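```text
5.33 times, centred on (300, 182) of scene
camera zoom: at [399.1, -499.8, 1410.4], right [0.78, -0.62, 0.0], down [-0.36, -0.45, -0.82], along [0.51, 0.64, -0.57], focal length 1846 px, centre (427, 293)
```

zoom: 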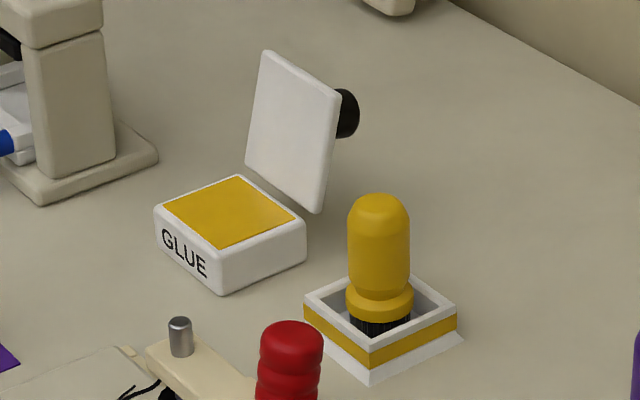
════════════════════
Retype each line of the listing above word for word. Exclude the pictures.

» **The answer**:
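```text
5.33 times, centred on (300, 182) of scene
camera zoom: at [399.1, -499.8, 1410.4], right [0.78, -0.62, 0.0], down [-0.36, -0.45, -0.82], along [0.51, 0.64, -0.57], focal length 1846 px, centre (427, 293)
```

zoom: 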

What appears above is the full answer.